> The task:
I need the quoted passage again, verbatim and complete.

> Quoted passage:

Sintered metallic brake pads and low alloy heat resistance steel disks are applied to mechanical brake systems in high energy moving machines that are associated with recently developed 200km/h trains. This has led to the speed-up of conventional urban rapid transit. In this study, we use a lab-scale dynamometer to investigate the effects of the composition of friction materials on the tribological characteristics of sintered metallic brake pads and low alloy heat resistance steel under dry sliding conditions. We conduct test under a continuous pressure of 5.5 MPa at various speeds. To determine the optimal composition of friction materials for 200 km/h train, we test and the evaluate frictional characteristics such as friction coefficients, friction stability, wear rate, and the temperature of friction material, which depend on the relative composition of the Cu-Sn and Fe components. The results clearly demonstrate that the average friction coefficient is lower for all speed conditions, when a large quantity of iron power is added. The specimen of 25 wt% iron powder that was added decreased the wear of the friction materials and the roughness of the disc surface. However when 35 wt% iron powder was added, the disc roughness and the wear rate of friction materials increased By increasing the amount of iron powder, the surface roughness, and temperature of the friction materials increased, so the average friction coefficients decreased. An oxidation layer of $Fe_2O_3$ was formed on both friction surfaces.

> Data excerpt:
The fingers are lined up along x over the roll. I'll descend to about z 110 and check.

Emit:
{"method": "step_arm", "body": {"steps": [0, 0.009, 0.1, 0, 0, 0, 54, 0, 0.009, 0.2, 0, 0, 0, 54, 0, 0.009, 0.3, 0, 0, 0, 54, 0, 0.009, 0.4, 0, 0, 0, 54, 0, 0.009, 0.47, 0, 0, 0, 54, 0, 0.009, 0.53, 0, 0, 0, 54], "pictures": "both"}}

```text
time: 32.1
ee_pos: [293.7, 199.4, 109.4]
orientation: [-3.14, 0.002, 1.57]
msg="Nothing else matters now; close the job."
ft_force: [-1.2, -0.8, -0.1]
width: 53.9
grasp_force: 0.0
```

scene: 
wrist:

> Answer in full:
Sintered metallic brake pads and low alloy heat resistance steel disks are applied to mechanical brake systems in high energy moving machines that are associated with recently developed 200km/h trains. This has led to the speed-up of conventional urban rapid transit. In this study, we use a lab-scale dynamometer to investigate the effects of the composition of friction materials on the tribological characteristics of sintered metallic brake pads and low alloy heat resistance steel under dry sliding conditions. We conduct test under a continuous pressure of 5.5 MPa at various speeds. To determine the optimal composition of friction materials for 200 km/h train, we test and the evaluate frictional characteristics such as friction coefficients, friction stability, wear rate, and the temperature of friction material, which depend on the relative composition of the Cu-Sn and Fe components. The results clearly demonstrate that the average friction coefficient is lower for all speed conditions, when a large quantity of iron power is added. The specimen of 25 wt% iron powder that was added decreased the wear of the friction materials and the roughness of the disc surface. However when 35 wt% iron powder was added, the disc roughness and the wear rate of friction materials increased By increasing the amount of iron powder, the surface roughness, and temperature of the friction materials increased, so the average friction coefficients decreased. An oxidation layer of $Fe_2O_3$ was formed on both friction surfaces.